I used to eat meat, I used to dine on turkey on Thanksgiving, but one day, there was a part of me that clicked and I decided to stop consuming meat. My father is a butcher, I have tasted all kinds of meats growing up. I grew out of it -- not from it's taste, nor by it's texture, but because of the suffering that is present during it's life and near the end of it's life before it's slaughtered. My father took me to witness a slaughtering factory when I was a little boy at a IBP meat packaging distribution. Unaware, of what was going to happen, I witness the horror animals endure before the slaughter. Calves removed from their mother, lined up in a fence and forced to enter a gray discolored building. I witness some cows trying turn around and escape from their impending doom -- they sensed and could listen that death was approaching from a screaming cow few feet away. As a young kid to be placed in this scenario, I was dumbstruck and curious, but if I would have known of the horror I was about to see, I would have chossen not to. It's chilling to the core, to see a helpless animal trying to survive, knowing it's about to be killed. Animals are mistreated, un-respected, and ripped away from the simplest essence of life. The sight of a cow, or any animal (even humans) gasping for air and life after it's been decapitated is heartbreaking. You probably don't understand how I feel, but for some time, I also felt defenseless, waiting for someone to help me live.

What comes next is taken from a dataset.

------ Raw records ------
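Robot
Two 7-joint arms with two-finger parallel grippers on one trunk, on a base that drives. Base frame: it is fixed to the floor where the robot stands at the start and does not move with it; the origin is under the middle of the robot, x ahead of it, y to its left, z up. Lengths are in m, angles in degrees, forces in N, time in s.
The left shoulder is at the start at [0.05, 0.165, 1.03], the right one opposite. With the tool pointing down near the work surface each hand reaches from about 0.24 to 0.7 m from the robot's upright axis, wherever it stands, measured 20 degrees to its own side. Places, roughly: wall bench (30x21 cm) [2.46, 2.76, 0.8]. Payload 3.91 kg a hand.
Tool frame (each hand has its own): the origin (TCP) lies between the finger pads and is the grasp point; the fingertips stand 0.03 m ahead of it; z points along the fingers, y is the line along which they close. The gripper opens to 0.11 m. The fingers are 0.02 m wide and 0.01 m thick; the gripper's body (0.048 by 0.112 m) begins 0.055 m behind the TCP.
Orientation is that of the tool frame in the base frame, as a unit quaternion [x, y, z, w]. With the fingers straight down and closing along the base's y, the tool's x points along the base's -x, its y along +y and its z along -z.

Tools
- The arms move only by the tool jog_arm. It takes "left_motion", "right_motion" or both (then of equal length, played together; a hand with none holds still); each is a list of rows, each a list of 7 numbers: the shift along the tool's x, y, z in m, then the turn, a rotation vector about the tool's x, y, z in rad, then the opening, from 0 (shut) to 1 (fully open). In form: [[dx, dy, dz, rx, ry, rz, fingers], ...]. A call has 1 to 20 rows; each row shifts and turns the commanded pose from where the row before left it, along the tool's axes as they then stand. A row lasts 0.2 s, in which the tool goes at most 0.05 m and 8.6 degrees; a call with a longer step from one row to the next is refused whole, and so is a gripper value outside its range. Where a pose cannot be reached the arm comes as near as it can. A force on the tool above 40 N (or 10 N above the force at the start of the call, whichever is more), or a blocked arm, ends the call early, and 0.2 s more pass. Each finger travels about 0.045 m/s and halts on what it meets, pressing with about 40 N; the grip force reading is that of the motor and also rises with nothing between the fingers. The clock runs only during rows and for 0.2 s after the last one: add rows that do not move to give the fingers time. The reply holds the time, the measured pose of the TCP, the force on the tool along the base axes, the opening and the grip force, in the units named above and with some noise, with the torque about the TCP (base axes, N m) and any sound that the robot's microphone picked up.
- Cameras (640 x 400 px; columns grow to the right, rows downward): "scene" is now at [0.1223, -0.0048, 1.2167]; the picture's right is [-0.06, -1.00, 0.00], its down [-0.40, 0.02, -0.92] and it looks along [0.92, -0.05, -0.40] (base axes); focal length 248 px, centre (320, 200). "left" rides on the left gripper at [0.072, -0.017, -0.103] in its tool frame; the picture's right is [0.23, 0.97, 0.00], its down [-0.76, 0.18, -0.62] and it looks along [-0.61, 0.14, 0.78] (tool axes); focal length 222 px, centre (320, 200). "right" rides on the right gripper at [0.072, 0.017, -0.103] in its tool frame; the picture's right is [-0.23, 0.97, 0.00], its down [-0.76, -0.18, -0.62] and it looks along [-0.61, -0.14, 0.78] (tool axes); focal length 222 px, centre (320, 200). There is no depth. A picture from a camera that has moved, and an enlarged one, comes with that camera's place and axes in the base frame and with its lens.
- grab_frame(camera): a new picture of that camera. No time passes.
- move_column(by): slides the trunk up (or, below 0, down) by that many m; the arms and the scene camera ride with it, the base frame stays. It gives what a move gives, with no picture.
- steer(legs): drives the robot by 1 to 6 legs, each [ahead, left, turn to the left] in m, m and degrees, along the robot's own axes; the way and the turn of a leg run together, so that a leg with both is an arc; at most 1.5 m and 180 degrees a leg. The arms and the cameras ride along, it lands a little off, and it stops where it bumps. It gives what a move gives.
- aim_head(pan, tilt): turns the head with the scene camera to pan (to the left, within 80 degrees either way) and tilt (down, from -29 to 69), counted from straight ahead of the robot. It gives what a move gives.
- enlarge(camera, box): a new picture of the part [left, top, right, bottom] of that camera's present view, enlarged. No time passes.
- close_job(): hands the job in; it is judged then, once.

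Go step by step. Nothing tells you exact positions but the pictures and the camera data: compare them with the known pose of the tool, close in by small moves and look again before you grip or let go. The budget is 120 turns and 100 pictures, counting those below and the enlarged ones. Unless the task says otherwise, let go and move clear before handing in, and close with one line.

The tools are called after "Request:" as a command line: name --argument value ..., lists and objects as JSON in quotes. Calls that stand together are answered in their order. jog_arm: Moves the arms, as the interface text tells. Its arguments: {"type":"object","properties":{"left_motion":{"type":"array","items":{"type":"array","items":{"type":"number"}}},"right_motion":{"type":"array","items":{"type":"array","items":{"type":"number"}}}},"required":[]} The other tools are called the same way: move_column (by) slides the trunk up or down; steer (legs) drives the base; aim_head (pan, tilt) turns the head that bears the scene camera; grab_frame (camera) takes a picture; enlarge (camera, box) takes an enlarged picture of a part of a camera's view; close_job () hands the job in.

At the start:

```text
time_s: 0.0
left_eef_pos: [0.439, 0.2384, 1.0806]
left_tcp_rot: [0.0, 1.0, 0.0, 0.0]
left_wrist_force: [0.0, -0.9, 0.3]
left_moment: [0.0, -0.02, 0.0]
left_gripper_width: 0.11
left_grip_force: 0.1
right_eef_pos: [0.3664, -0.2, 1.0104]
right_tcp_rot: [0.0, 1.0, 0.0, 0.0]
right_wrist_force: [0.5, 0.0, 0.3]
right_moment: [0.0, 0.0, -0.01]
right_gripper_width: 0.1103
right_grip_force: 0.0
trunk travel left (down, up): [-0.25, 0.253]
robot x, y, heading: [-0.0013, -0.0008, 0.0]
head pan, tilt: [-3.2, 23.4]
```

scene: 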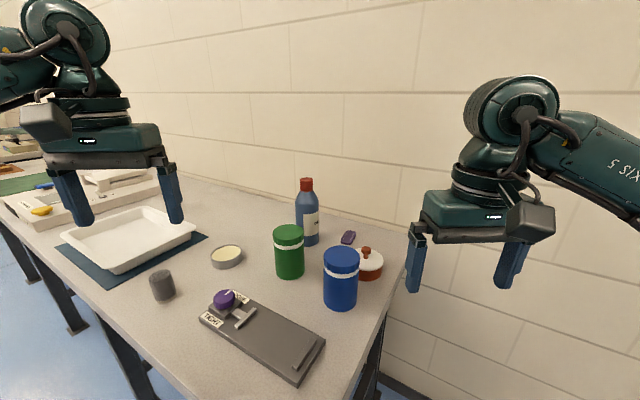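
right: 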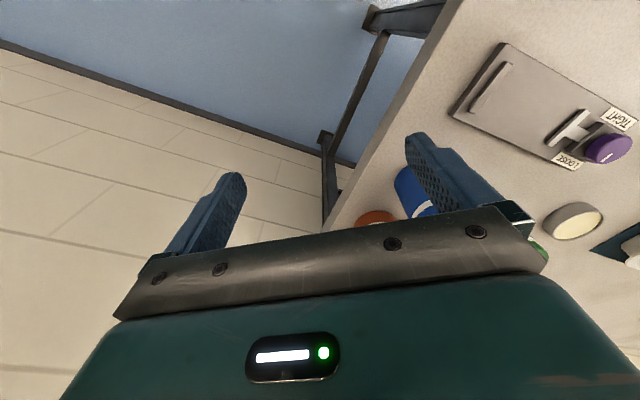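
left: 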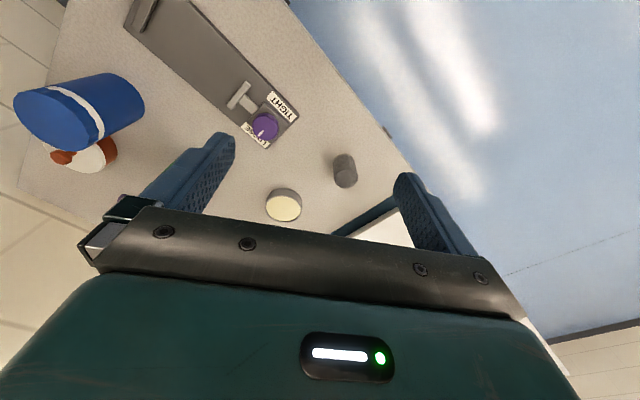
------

There was a time in my life, when I was extremely depressed -- suicidal for many years. I was knee deep in a maelstrom of self hating, self abusing, and incompetent for me to survive. I needed help, I asked for help, yet, the few people I told, pointed and laugh -- accusing me of being pathetic -- I felt pathetic. No one was there, but this white goldfish, who I would talk to. Its sounds absurd, but he was there for me when others avoided me. I was isolated, smothering myself in self loathing and hatred. Like my goldfish, I felt trapped, helpless, and neglected by life -- a feeling of being alone in a tank full fish and life. Unlike my goldfish, I could change... and I did. My goldfish, as crazy as it sounds helped me, and I made an oath -- made the a decision that has forever changed me... I became vegetarian -- it healed me. I favored saving myself by trying to save helpless, defenseless animals, in a pseudo synchronization of preserving my life by not taking other beings life (not killing animals). Death to the living is unavoidable, but it could be reinforced with optimism of understanding the importance of living, especially, when you are on the edge of taking your own life.
Even though, I don't understand why many people place Thanksgiving on a pedestal, since they are unaware of the cruelty/suffering and injustice turkeys suffer. And yet, Most don't even know the true definition of why we celebrate Thanksgiving. I don't disrespect others for their feasting or celebration -- it's just not for me.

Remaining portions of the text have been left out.